Finding a city that harbors a U.S. Space and Rocket Center alongside historic districts with homes from 1814 — all in a state that played a large role in the civil rights movement — was worth the wait, he said.

"I was looking all over the South and I had a horrible experience in some places, not finding what I wanted," the New York native said at a news conference Friday to kick-off a weekend of events for the film.

"The other places just didn't have this," he said. "This place is surrounded by mountains, it has modern life. It is a 21st-century city with old-world charm."

'Constellation Day'

Walker-Pearlman, Chong and Williams were on hand to receive proclamations from Huntsville Mayor Loretta Spencer naming Jan. 27, 2007, as "Constellation Day," their presence creating a flurry at the mayor's downtown office.

Huntsville resident Ed Wooden snagged a quick chat and handshake with Williams as the actor made his way to a white stretch limousine.

"I believe it's a lot better than it used to be," said Wooden, who is white. "People think about people as people rather than the old way of thinking with rich man against the poor man and whites against black and whatever.

"I think we're getting more to a civilized society."

The film revolves around an interracial affair between a young black woman and a white soldier that went unrequited because of racial tensions in 1950s Alabama.

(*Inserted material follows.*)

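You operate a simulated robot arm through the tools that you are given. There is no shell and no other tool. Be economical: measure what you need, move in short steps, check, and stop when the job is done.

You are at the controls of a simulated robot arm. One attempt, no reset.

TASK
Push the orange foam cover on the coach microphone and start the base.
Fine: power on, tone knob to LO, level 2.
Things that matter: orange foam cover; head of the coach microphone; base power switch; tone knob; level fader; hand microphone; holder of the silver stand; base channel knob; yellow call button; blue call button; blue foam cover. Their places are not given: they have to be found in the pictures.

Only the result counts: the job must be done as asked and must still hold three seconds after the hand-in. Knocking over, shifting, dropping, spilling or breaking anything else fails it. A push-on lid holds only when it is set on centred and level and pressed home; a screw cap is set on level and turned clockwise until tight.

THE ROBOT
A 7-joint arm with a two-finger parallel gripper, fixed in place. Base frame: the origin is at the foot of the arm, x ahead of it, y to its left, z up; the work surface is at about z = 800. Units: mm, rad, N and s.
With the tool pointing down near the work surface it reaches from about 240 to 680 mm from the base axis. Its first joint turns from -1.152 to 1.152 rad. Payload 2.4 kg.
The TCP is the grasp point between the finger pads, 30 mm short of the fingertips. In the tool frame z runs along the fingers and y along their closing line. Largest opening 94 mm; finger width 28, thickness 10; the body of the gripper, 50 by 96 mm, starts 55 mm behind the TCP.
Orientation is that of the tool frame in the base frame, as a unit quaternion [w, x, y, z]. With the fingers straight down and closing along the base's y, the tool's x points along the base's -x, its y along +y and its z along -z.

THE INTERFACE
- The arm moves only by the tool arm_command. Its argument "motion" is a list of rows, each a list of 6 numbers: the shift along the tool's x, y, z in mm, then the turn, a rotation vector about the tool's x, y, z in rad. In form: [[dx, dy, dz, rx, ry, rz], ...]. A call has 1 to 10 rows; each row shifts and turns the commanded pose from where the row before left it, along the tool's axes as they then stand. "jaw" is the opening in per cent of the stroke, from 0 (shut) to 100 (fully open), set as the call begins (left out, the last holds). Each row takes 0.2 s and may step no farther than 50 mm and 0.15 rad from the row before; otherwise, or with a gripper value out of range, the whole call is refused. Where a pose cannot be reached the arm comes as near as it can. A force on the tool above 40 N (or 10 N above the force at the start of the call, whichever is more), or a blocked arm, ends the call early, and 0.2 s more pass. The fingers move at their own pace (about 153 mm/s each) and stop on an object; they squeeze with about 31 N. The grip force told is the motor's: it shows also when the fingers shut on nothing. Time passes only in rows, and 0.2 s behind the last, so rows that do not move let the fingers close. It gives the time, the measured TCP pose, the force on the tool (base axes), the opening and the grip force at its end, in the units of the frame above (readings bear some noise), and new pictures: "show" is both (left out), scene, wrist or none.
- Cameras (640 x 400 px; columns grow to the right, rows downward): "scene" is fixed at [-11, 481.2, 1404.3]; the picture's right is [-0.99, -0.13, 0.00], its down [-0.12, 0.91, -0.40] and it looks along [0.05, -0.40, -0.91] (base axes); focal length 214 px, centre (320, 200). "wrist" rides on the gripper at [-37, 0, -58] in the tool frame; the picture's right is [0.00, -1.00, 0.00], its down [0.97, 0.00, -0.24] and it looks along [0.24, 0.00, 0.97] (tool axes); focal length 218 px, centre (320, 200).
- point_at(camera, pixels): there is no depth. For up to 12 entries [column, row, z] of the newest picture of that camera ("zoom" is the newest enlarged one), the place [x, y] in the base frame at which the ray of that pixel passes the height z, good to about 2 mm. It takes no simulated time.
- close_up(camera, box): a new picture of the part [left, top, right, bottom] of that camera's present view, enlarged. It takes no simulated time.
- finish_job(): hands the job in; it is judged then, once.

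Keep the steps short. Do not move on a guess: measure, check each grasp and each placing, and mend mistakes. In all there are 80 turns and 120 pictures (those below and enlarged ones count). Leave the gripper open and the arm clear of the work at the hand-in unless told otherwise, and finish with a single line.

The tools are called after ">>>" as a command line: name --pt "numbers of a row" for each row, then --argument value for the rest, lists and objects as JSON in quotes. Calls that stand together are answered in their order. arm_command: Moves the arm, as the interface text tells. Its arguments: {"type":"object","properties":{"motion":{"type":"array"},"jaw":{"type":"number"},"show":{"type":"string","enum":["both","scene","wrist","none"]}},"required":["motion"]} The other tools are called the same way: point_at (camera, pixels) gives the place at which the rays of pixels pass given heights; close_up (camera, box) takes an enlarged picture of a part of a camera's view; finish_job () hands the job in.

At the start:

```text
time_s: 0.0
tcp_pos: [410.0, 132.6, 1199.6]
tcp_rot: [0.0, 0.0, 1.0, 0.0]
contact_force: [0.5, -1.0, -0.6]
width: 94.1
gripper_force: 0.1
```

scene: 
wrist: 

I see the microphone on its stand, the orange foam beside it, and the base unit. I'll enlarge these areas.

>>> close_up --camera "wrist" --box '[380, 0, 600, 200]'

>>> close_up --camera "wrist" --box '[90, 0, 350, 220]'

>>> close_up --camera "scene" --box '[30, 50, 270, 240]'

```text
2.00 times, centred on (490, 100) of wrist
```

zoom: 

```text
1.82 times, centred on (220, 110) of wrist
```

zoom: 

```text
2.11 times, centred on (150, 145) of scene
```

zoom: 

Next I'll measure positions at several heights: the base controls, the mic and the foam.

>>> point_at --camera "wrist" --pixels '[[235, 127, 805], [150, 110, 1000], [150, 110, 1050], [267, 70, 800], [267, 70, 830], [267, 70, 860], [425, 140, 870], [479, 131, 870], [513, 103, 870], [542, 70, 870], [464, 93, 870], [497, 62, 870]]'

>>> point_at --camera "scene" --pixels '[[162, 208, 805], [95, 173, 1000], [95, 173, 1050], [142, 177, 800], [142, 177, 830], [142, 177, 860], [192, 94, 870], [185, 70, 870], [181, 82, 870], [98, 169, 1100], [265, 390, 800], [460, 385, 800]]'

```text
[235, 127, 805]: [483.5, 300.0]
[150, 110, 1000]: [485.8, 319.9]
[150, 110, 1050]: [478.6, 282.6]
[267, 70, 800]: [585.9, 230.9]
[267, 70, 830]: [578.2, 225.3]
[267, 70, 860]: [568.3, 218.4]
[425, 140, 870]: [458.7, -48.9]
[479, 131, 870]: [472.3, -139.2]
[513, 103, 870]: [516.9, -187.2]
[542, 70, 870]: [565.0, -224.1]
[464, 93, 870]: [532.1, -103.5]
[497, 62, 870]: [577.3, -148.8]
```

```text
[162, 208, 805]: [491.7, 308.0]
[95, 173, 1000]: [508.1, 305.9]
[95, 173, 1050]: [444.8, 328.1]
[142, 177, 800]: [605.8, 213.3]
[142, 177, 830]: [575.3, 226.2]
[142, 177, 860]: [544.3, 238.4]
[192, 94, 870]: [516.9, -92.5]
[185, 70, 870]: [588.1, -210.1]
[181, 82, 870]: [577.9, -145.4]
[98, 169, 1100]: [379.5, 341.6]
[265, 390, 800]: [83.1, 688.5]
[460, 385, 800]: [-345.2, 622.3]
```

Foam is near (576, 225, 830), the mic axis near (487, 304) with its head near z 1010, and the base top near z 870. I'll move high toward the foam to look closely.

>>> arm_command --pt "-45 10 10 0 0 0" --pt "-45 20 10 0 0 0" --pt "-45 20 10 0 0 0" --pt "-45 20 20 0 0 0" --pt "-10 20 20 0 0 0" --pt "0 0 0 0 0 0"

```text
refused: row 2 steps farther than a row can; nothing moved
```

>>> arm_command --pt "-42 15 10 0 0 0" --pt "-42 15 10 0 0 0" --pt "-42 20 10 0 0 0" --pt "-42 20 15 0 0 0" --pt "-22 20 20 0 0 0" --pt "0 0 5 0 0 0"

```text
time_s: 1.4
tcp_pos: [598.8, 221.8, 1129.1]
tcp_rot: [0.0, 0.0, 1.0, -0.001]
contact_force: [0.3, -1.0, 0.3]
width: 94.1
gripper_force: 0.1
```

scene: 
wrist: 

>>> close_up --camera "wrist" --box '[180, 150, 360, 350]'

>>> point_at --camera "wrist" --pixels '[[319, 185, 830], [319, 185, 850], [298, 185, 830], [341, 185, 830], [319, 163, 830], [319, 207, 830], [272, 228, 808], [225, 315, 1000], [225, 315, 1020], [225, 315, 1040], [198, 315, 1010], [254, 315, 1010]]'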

Williams' character returns to Huntsville decades after leaving the turbulent South for Paris and discovers a new city with new reconciliation and new views.

The film is being praised for its depiction of Southerners outside of stereotypical roles, which many are greeting as a welcome change, Williams said.

Hundreds of tickets have been sold for the premiere, with net proceeds going to help the families of four Lee High School students who died in a bus crash in November.